## THE PROBLEM
For the material that follows, list every line containing the word "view".

## SUPPLIED DATA
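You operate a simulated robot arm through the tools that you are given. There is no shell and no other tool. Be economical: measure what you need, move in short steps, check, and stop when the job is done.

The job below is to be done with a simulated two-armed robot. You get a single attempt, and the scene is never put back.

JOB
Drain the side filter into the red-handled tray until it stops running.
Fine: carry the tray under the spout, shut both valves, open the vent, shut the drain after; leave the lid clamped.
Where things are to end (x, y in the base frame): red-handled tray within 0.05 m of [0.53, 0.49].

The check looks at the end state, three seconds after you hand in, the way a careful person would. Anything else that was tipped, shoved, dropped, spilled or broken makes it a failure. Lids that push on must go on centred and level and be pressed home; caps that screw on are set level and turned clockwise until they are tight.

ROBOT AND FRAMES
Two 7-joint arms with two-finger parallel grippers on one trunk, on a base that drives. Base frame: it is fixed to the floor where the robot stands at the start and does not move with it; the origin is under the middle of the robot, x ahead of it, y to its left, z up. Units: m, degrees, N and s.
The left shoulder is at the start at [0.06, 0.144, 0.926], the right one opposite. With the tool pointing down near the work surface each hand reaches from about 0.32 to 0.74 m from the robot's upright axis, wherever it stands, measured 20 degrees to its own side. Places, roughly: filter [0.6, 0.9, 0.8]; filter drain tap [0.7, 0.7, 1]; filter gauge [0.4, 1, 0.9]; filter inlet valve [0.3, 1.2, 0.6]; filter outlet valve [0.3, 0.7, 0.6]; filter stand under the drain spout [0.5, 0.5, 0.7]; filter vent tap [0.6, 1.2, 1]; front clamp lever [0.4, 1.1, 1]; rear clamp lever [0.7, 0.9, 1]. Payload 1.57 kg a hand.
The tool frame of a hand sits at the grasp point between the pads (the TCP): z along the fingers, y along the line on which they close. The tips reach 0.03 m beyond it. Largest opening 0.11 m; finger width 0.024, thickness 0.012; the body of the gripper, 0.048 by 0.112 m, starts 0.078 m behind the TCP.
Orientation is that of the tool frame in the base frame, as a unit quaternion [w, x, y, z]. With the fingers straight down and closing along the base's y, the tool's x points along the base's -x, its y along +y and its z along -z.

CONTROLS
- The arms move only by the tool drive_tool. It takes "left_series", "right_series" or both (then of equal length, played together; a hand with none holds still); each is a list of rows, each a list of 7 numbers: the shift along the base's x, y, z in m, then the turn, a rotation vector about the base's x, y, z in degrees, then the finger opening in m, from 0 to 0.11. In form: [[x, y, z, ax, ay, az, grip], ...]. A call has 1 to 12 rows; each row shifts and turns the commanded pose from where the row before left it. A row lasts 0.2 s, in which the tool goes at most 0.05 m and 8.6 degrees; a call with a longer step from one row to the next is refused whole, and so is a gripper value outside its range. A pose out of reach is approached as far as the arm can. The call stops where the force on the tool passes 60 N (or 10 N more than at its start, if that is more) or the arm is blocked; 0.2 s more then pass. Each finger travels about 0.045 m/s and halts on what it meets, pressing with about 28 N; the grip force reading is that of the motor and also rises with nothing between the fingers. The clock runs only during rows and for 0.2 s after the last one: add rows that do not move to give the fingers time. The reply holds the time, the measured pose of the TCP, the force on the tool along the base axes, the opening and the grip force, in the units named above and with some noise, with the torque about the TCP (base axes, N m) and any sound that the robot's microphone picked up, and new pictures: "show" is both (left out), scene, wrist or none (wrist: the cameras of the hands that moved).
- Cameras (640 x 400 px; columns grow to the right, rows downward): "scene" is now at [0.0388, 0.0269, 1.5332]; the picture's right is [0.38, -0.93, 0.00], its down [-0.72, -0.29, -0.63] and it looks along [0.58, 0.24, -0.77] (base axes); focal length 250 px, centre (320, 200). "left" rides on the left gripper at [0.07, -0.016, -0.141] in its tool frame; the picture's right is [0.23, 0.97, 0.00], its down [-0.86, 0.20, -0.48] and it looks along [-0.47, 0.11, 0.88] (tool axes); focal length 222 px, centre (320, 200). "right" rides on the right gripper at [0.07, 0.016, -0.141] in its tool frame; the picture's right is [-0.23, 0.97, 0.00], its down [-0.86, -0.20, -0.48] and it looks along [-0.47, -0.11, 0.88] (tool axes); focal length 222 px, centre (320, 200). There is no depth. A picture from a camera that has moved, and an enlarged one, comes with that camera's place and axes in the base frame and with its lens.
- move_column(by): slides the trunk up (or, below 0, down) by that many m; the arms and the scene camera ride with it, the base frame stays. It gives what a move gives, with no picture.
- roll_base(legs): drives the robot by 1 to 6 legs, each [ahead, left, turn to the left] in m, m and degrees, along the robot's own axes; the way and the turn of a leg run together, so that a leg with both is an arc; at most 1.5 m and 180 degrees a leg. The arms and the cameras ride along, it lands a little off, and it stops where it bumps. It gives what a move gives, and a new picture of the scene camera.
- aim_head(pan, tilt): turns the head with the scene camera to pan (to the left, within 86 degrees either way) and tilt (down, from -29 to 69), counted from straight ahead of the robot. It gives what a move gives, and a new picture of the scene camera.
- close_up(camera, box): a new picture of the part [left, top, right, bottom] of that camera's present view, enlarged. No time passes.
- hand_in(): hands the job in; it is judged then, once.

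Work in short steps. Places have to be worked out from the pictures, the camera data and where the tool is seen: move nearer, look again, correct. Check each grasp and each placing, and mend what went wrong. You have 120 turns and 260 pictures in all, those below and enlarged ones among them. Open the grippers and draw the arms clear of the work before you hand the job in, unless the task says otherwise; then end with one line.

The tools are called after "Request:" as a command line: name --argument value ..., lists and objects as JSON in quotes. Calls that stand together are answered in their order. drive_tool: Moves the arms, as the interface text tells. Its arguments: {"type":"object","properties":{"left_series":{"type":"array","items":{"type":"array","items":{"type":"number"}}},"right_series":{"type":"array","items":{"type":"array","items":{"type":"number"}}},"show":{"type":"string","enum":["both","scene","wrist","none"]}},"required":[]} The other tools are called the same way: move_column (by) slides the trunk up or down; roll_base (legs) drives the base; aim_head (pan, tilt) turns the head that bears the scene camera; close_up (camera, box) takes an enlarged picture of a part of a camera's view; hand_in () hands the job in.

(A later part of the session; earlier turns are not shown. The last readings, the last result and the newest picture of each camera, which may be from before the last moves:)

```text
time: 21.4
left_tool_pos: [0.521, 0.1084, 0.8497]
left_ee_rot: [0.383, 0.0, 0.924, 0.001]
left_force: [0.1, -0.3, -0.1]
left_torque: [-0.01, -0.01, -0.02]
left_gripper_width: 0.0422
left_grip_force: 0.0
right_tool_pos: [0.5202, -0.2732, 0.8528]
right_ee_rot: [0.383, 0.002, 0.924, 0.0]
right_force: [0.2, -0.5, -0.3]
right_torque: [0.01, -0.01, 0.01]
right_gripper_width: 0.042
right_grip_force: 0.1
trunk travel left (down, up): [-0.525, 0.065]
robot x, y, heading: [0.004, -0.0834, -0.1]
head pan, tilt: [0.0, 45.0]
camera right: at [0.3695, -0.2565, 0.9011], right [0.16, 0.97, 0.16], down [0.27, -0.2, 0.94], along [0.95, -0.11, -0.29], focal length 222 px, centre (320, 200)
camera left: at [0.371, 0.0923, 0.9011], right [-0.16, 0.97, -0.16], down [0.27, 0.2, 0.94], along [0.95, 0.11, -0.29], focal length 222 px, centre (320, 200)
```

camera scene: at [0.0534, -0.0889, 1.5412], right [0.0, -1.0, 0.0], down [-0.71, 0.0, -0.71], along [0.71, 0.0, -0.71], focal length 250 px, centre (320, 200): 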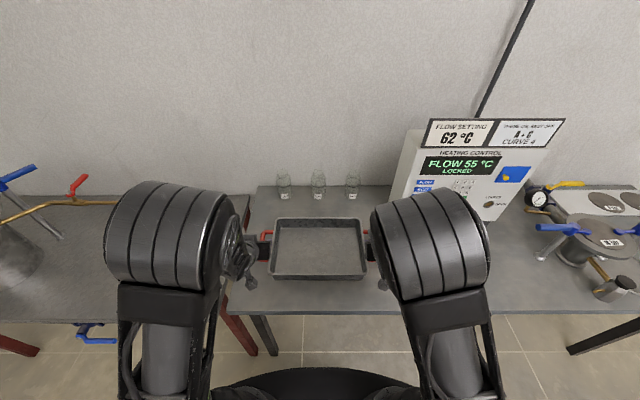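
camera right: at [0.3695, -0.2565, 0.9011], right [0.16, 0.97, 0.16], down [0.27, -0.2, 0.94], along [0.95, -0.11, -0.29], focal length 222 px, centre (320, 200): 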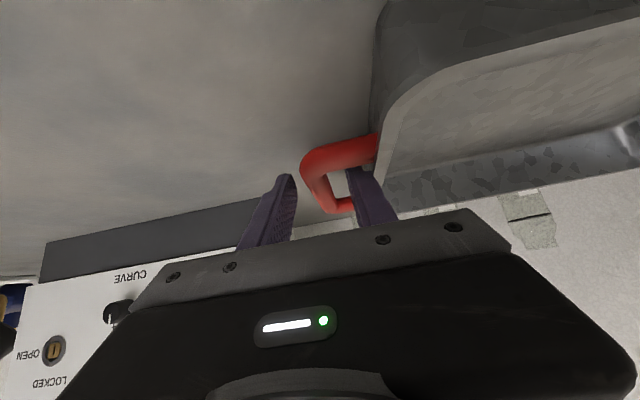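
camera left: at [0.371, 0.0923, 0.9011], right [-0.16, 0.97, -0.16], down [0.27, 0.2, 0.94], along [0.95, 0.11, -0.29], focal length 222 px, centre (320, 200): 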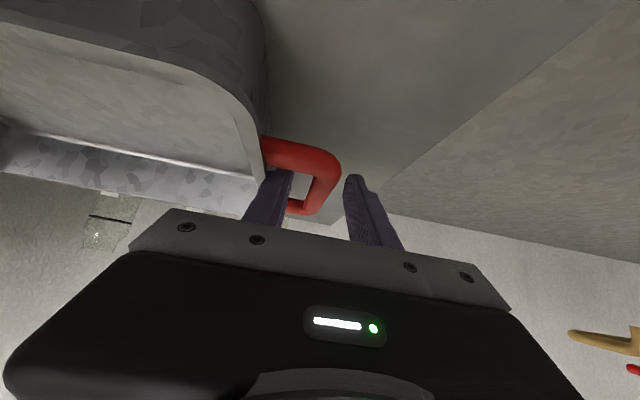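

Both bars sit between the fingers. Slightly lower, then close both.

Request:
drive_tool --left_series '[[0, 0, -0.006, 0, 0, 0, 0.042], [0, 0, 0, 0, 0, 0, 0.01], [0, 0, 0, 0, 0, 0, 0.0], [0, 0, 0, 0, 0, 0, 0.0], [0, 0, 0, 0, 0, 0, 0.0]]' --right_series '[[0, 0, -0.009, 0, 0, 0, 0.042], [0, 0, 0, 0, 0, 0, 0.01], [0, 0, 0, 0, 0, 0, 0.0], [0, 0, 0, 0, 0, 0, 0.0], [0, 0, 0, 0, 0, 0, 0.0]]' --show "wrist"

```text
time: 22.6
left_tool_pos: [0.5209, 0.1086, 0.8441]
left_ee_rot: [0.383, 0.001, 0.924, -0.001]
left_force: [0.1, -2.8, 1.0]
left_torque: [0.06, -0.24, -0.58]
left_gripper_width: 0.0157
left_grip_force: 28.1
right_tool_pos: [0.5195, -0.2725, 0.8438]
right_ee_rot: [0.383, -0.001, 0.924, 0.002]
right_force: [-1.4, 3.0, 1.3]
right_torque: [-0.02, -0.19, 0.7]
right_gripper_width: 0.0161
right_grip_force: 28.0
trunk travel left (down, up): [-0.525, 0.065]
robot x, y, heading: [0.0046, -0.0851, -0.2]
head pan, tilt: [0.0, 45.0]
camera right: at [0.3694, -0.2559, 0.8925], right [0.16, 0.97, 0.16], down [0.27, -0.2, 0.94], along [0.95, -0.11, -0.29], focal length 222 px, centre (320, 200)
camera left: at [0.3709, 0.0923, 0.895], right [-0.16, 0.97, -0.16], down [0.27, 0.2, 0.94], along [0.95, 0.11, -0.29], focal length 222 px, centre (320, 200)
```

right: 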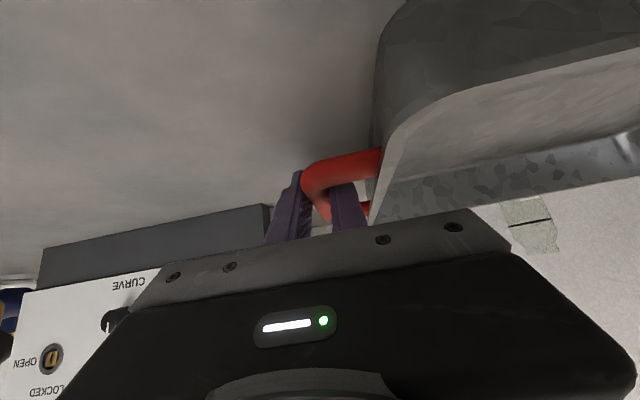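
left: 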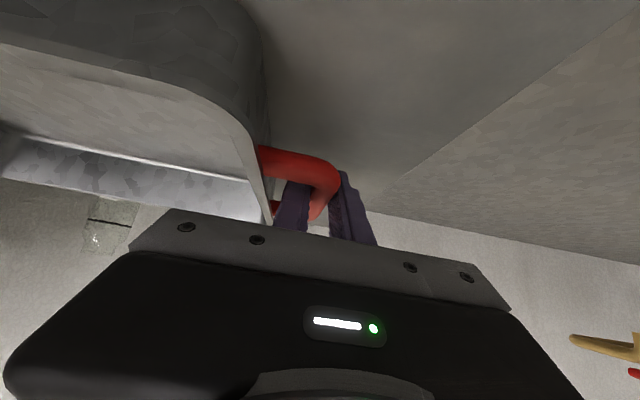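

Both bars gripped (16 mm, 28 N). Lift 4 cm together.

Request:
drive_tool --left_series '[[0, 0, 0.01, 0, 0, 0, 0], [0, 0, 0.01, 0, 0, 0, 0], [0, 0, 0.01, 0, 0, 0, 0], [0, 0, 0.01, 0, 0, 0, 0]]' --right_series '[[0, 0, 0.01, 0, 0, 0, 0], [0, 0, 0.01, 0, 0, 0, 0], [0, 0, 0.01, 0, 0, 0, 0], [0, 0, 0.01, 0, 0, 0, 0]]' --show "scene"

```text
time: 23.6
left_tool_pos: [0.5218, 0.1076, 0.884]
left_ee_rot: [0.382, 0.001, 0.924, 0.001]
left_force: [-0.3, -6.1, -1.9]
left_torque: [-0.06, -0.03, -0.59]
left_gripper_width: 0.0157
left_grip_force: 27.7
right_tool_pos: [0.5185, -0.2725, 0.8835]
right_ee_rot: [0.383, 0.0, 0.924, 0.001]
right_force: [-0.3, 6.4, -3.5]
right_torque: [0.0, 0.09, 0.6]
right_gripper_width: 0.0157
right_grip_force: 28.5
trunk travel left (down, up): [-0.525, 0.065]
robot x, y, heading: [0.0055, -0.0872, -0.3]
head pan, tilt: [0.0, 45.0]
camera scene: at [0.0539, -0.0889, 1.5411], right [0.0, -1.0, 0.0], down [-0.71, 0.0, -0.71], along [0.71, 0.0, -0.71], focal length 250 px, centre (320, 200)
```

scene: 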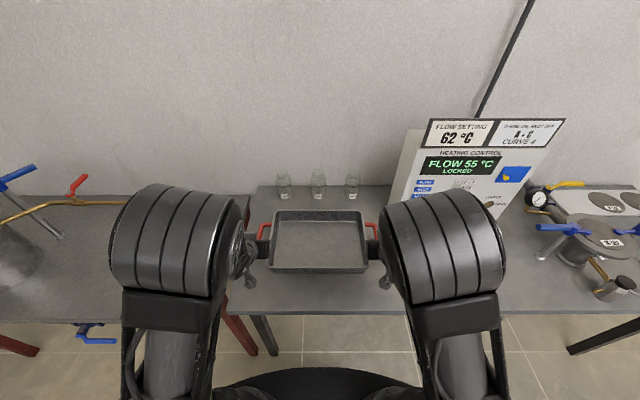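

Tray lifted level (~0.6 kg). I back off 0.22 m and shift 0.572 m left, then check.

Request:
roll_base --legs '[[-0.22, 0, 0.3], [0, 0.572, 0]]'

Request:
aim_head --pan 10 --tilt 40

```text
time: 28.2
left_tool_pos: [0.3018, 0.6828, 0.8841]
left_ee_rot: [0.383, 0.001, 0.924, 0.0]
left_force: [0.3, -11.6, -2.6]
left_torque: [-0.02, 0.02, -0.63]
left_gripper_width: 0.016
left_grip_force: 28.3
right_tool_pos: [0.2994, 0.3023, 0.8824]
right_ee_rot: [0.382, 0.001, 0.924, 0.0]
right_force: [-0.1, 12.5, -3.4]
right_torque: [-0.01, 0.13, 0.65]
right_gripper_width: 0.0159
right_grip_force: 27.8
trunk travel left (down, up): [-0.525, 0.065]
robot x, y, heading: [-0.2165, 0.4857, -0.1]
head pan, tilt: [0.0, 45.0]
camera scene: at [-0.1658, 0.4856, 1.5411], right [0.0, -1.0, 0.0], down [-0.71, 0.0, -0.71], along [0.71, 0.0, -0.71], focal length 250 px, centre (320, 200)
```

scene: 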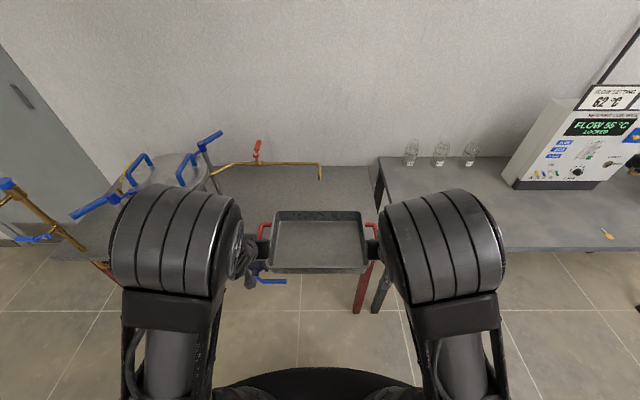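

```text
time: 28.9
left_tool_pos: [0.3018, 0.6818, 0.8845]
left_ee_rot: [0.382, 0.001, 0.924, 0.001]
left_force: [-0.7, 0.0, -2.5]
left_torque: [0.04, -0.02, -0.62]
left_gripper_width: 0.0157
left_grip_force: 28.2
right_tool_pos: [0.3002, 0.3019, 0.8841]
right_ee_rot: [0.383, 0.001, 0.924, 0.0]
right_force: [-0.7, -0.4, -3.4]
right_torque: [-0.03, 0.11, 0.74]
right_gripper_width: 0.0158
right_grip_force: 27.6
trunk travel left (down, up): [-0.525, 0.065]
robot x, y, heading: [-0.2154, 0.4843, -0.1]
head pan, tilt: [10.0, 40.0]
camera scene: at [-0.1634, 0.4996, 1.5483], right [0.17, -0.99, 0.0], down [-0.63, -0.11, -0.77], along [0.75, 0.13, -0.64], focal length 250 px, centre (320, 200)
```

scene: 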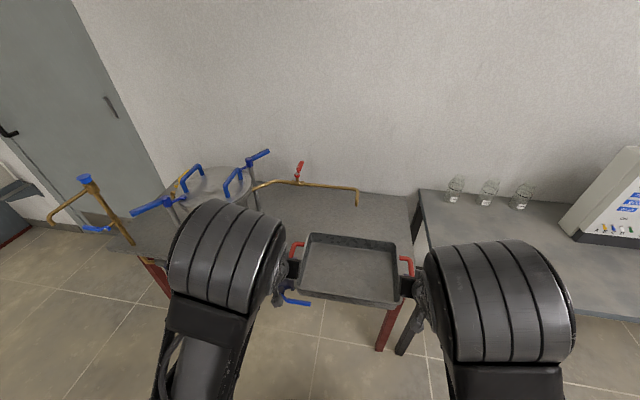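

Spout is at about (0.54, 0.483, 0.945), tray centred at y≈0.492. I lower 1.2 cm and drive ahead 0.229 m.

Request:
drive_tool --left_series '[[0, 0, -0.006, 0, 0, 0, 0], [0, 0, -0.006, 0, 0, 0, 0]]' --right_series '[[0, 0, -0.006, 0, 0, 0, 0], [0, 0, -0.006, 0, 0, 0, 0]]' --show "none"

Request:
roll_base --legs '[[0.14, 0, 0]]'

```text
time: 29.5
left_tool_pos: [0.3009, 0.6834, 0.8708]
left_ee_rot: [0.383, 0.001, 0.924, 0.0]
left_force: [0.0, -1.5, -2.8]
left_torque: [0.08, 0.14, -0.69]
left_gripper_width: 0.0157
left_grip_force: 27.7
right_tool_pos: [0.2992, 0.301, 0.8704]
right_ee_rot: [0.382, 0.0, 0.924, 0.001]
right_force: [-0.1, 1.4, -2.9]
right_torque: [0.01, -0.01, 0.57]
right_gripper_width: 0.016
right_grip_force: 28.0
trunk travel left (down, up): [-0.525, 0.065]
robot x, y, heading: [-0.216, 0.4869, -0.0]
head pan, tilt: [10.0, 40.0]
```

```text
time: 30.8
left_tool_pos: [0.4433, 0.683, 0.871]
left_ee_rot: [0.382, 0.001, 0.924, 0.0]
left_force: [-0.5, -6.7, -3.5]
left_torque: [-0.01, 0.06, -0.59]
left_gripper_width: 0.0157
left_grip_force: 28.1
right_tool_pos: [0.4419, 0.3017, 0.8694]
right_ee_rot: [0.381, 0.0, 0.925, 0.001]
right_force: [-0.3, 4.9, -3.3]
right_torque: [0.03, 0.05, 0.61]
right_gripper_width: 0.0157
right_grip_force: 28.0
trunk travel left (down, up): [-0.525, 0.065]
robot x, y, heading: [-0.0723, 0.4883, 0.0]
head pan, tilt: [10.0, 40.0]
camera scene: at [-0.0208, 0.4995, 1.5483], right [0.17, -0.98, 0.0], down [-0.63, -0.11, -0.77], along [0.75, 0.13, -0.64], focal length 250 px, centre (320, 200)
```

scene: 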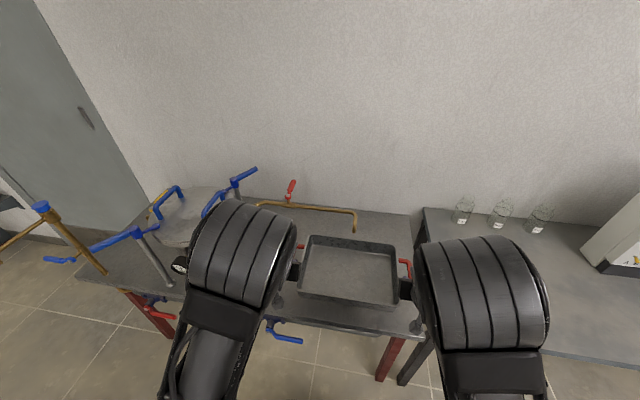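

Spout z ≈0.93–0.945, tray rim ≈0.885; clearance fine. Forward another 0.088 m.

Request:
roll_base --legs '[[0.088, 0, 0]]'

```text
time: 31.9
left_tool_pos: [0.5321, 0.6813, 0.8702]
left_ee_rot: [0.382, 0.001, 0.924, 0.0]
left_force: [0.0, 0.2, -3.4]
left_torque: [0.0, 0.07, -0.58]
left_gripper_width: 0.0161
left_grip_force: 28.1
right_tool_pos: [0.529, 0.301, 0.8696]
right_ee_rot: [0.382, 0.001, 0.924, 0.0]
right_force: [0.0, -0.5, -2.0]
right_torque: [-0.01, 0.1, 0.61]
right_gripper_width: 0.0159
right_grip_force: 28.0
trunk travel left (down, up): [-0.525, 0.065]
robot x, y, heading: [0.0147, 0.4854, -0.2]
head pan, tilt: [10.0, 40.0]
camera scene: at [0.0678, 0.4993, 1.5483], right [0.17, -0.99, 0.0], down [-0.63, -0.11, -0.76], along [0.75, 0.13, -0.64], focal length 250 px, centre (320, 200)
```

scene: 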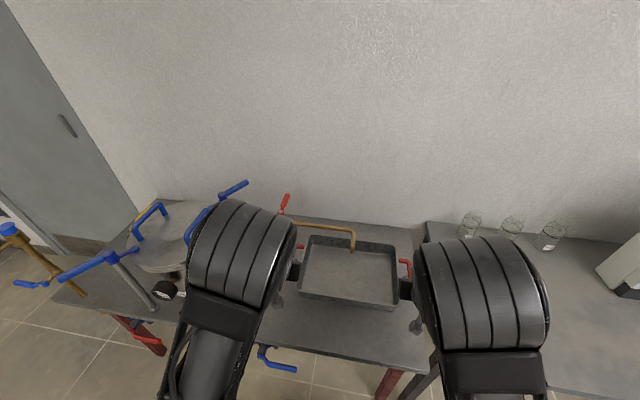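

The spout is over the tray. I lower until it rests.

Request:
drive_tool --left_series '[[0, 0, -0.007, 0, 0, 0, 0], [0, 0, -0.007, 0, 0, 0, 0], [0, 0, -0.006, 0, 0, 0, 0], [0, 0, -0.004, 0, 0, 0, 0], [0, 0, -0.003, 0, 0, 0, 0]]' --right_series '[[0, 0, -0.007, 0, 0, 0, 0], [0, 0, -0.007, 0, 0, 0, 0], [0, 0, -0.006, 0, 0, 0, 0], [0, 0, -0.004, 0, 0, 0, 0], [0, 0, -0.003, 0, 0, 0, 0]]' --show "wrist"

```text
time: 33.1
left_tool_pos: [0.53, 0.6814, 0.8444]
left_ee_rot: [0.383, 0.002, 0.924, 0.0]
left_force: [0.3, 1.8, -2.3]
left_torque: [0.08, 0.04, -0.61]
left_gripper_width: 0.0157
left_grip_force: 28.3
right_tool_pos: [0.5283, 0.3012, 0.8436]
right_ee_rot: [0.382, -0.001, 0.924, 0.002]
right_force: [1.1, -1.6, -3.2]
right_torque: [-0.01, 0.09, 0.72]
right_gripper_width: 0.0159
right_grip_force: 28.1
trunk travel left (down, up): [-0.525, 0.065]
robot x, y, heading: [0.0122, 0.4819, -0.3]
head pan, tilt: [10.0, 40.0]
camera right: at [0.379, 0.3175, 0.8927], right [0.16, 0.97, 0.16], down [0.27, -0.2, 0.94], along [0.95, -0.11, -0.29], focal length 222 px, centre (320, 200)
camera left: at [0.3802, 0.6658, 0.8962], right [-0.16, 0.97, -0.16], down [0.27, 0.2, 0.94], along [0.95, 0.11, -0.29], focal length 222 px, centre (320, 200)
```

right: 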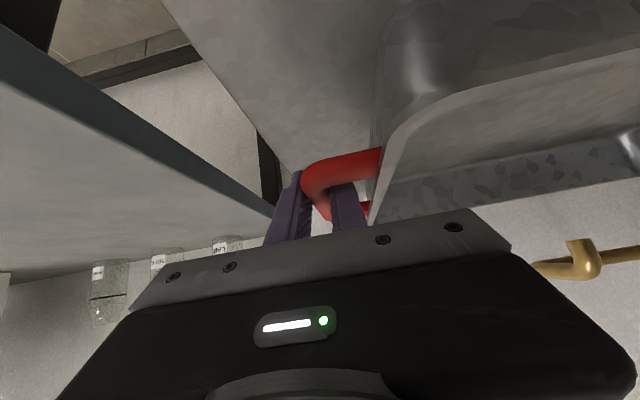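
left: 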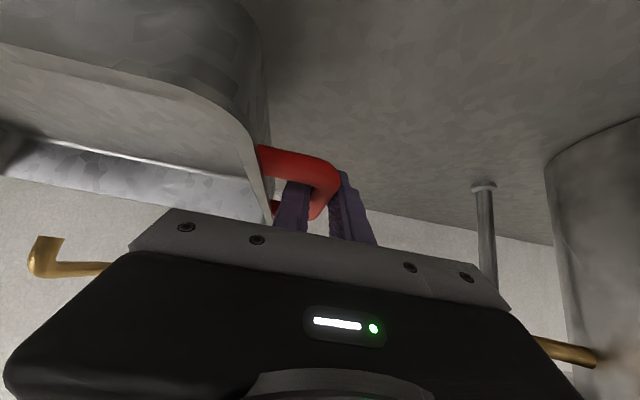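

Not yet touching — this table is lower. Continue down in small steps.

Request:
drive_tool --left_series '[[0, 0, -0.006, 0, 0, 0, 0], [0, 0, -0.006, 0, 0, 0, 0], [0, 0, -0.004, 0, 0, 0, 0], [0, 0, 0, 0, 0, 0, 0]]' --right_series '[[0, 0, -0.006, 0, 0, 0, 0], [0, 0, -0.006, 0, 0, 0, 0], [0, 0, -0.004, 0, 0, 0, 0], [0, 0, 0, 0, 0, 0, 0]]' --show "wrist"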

## ANSWER TO THE EXERCISE
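- close_up(camera, box): a new picture of the part [left, top, right, bottom] of that camera's present view, enlarged. No time passes.
The tools are called after "Request:" as a command line: name --argument value ..., lists and objects as JSON in quotes. Calls that stand together are answered in their order. drive_tool: Moves the arms, as the interface text tells. Its arguments: {"type":"object","properties":{"left_series":{"type":"array","items":{"type":"array","items":{"type":"number"}}},"right_series":{"type":"array","items":{"type":"array","items":{"type":"number"}}},"show":{"type":"string","enum":["both","scene","wrist","none"]}},"required":[]} The other tools are called the same way: move_column (by) slides the trunk up or down; roll_base (legs) drives the base; aim_head (pan, tilt) turns the head that bears the scene camera; close_up (camera, box) takes an enlarged picture of a part of a camera's view; hand_in () hands the job in.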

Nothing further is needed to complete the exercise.